-- Start Collected data --

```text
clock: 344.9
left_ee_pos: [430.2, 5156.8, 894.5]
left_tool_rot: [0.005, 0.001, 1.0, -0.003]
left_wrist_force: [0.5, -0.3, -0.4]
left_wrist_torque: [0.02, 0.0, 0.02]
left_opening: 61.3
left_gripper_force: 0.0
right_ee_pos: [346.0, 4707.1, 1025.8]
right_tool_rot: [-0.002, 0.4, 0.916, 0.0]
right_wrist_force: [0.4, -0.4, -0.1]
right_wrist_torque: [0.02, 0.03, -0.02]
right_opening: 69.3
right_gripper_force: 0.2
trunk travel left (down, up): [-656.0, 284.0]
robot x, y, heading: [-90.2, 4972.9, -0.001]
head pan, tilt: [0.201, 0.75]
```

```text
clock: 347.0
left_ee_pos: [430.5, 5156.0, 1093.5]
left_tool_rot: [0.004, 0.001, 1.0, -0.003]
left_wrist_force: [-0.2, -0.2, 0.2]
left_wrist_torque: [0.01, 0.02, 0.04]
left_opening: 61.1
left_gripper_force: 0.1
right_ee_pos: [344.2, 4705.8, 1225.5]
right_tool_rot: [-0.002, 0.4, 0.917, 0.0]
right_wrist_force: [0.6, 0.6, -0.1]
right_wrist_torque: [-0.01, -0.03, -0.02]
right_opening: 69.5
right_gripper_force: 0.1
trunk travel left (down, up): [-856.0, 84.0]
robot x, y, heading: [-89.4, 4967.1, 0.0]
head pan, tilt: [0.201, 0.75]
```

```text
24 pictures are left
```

-- End Collected data --

Short problem →
Please reproduce the entire listing, exactly as shown. Put each line that is not blank into a JSON list as a string.

Reply →
[
  "```text",
  "clock: 344.9",
  "left_ee_pos: [430.2, 5156.8, 894.5]",
  "left_tool_rot: [0.005, 0.001, 1.0, -0.003]",
  "left_wrist_force: [0.5, -0.3, -0.4]",
  "left_wrist_torque: [0.02, 0.0, 0.02]",
  "left_opening: 61.3",
  "left_gripper_force: 0.0",
  "right_ee_pos: [346.0, 4707.1, 1025.8]",
  "right_tool_rot: [-0.002, 0.4, 0.916, 0.0]",
  "right_wrist_force: [0.4, -0.4, -0.1]",
  "right_wrist_torque: [0.02, 0.03, -0.02]",
  "right_opening: 69.3",
  "right_gripper_force: 0.2",
  "trunk travel left (down, up): [-656.0, 284.0]",
  "robot x, y, heading: [-90.2, 4972.9, -0.001]",
  "head pan, tilt: [0.201, 0.75]",
  "```",
  "```text",
  "clock: 347.0",
  "left_ee_pos: [430.5, 5156.0, 1093.5]",
  "left_tool_rot: [0.004, 0.001, 1.0, -0.003]",
  "left_wrist_force: [-0.2, -0.2, 0.2]",
  "left_wrist_torque: [0.01, 0.02, 0.04]",
  "left_opening: 61.1",
  "left_gripper_force: 0.1",
  "right_ee_pos: [344.2, 4705.8, 1225.5]",
  "right_tool_rot: [-0.002, 0.4, 0.917, 0.0]",
  "right_wrist_force: [0.6, 0.6, -0.1]",
  "right_wrist_torque: [-0.01, -0.03, -0.02]",
  "right_opening: 69.5",
  "right_gripper_force: 0.1",
  "trunk travel left (down, up): [-856.0, 84.0]",
  "robot x, y, heading: [-89.4, 4967.1, 0.0]",
  "head pan, tilt: [0.201, 0.75]",
  "```",
  "```text",
  "24 pictures are left",
  "```"
]